This week’s readings center on the laws that protect and allow for diverse learners of all capacities in our communities, government, and schools.


These links above have an extensive amount of information relating to the laws and how they protect and allow for assistive technology for students that need or would benefit from the use.

The first link, includes links to eleven different laws enacted by Congress that discuss assistive technology and its potential users. As an educator, you should be fairly familiar with these laws and how they pertain to your classroom. This knowledge will help you devise teaching strategies that will allow the diverse learners in your classroom to succeed. An example is the Telecommunications Law of 1996, Title 3 that extensively covers the requirements of close captioning and video descriptions requirements for video program accessibility. So a great strategy would be to use the close captioning feature when presenting video programs. This feature is mandated on all material created after 1996 so all learners can access it equally.

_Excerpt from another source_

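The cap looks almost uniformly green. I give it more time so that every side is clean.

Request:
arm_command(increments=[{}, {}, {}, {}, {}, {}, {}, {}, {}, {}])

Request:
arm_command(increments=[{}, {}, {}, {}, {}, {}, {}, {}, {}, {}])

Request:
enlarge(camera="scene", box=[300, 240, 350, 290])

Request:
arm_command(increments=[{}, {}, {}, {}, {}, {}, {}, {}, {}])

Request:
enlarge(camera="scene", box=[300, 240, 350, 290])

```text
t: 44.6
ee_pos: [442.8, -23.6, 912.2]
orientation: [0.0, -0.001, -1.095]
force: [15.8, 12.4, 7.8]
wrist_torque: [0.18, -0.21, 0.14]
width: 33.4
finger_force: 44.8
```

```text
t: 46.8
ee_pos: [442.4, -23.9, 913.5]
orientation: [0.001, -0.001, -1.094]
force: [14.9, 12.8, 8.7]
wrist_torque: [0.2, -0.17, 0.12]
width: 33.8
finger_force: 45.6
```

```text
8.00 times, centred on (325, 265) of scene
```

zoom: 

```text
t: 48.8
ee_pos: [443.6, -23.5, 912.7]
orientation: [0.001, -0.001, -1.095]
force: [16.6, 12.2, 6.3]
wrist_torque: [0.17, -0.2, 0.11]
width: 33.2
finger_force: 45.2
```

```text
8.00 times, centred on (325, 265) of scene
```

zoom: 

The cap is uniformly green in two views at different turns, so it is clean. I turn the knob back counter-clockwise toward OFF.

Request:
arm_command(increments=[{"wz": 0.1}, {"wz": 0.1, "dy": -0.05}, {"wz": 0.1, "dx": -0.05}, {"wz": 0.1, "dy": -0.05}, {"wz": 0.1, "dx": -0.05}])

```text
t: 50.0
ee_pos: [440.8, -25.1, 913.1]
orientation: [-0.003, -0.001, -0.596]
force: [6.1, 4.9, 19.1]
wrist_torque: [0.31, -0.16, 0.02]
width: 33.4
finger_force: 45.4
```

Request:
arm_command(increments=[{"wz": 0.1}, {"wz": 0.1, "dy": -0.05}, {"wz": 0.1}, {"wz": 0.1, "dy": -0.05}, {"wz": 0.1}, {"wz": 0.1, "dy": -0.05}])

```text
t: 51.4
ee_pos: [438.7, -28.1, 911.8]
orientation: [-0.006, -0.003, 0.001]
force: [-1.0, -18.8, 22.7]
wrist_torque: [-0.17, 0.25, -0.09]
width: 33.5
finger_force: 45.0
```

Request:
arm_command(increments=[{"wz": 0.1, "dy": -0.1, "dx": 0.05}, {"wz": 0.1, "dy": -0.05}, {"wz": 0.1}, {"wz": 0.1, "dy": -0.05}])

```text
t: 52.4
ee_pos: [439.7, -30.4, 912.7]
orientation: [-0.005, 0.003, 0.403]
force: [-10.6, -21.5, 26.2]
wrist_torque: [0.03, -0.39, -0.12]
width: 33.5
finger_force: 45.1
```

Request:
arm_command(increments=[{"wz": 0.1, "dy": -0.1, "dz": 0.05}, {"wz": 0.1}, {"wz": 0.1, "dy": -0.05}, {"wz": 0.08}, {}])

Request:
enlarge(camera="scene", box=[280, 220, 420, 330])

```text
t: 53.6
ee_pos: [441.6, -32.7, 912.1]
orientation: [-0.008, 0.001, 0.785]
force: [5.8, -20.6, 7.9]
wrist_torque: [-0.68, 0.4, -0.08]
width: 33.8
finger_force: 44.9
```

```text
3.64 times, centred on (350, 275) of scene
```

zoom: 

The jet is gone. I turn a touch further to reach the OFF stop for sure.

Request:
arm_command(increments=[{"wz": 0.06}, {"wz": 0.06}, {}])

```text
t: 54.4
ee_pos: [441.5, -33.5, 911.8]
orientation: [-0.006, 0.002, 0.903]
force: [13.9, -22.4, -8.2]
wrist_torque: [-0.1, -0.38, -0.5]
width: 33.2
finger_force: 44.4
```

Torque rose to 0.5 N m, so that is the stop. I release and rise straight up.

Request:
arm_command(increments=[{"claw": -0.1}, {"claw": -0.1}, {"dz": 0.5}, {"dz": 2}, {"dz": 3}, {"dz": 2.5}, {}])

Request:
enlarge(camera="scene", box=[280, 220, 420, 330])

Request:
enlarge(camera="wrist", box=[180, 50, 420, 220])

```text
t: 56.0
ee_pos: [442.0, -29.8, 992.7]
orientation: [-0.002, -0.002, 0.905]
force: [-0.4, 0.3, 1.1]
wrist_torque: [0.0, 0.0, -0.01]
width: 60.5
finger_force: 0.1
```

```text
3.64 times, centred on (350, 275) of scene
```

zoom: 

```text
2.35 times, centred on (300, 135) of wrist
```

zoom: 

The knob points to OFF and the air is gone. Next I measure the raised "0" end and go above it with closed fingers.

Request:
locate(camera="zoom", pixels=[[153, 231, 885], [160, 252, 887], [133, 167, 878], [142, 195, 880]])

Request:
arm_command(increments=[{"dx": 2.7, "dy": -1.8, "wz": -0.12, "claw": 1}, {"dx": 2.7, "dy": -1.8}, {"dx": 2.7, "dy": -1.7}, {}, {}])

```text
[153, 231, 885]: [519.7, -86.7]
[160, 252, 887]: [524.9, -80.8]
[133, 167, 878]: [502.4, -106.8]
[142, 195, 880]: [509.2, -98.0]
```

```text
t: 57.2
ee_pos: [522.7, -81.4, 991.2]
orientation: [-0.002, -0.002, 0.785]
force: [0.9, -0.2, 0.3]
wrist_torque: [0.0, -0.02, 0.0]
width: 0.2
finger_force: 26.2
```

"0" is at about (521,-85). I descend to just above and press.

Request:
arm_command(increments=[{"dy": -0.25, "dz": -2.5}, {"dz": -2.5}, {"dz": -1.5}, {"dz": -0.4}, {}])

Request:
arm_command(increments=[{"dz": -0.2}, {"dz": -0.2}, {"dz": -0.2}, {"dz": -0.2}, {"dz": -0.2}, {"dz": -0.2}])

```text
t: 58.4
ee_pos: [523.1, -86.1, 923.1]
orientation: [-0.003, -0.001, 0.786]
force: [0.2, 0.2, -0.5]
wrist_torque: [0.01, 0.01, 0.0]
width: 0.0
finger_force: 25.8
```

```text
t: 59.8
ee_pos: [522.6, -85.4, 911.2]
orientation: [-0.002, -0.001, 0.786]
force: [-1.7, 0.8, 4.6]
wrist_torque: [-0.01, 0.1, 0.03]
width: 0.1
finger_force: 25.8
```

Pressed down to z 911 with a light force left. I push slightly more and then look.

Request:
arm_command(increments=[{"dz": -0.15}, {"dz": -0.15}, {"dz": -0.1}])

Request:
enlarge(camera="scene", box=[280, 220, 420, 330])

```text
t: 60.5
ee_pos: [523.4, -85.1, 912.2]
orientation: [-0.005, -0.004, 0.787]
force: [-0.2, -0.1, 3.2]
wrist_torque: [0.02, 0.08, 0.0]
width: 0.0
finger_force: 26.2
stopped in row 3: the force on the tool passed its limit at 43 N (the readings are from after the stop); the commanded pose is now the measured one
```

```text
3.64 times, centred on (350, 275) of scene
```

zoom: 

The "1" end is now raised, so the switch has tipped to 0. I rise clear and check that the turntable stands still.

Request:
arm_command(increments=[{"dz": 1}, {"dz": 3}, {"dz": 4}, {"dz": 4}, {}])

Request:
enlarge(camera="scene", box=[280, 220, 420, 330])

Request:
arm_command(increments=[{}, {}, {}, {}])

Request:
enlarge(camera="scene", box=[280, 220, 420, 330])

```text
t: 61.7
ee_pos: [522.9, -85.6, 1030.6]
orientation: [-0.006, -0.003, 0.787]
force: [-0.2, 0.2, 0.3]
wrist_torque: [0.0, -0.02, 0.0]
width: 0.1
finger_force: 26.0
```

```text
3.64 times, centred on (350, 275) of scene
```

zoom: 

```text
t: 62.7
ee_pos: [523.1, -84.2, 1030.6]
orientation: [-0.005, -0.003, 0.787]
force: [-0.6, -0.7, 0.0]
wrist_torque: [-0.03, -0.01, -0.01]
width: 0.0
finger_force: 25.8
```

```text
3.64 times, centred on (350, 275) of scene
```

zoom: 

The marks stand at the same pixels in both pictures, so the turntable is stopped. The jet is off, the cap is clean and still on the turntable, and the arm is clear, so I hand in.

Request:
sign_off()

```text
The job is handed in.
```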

This is an assistive technology that has been a requirement for 17 years already!

It is important to read through these laws to be sure that you are providing a classroom that is accessible to all learners.

“Prior to 1988, several laws addressed the potential of AT use by individuals with disabilities, but none mandated its use. Since then, laws specifically addressing the AT needs of persons with disabilities have been passed.”
-excerpt from http://atto.buffalo.edu/registered/ATBasics/Foundation/Laws/atlegislation.php

With today’s technology advances and continuing creativity in the field of technology, teachers have more opportunities than ever to provide assistive technology to their students and know the laws guarantee these possibilities.

Some assistive technology strategies guaranteed by law can include some of the following items:

  • close captioning use
  • Telecommunications device for the deaf (TDD)
  • Larger keyboard for computers
  • voice recognition software
  • iPads or tablets

There is more assistive technologies being created every day. The above is just a small list of ideas for you to get started! Designing your teaching strategies with universal design in mind will help accommodate all students.

Why not use assistive technology for all of your students?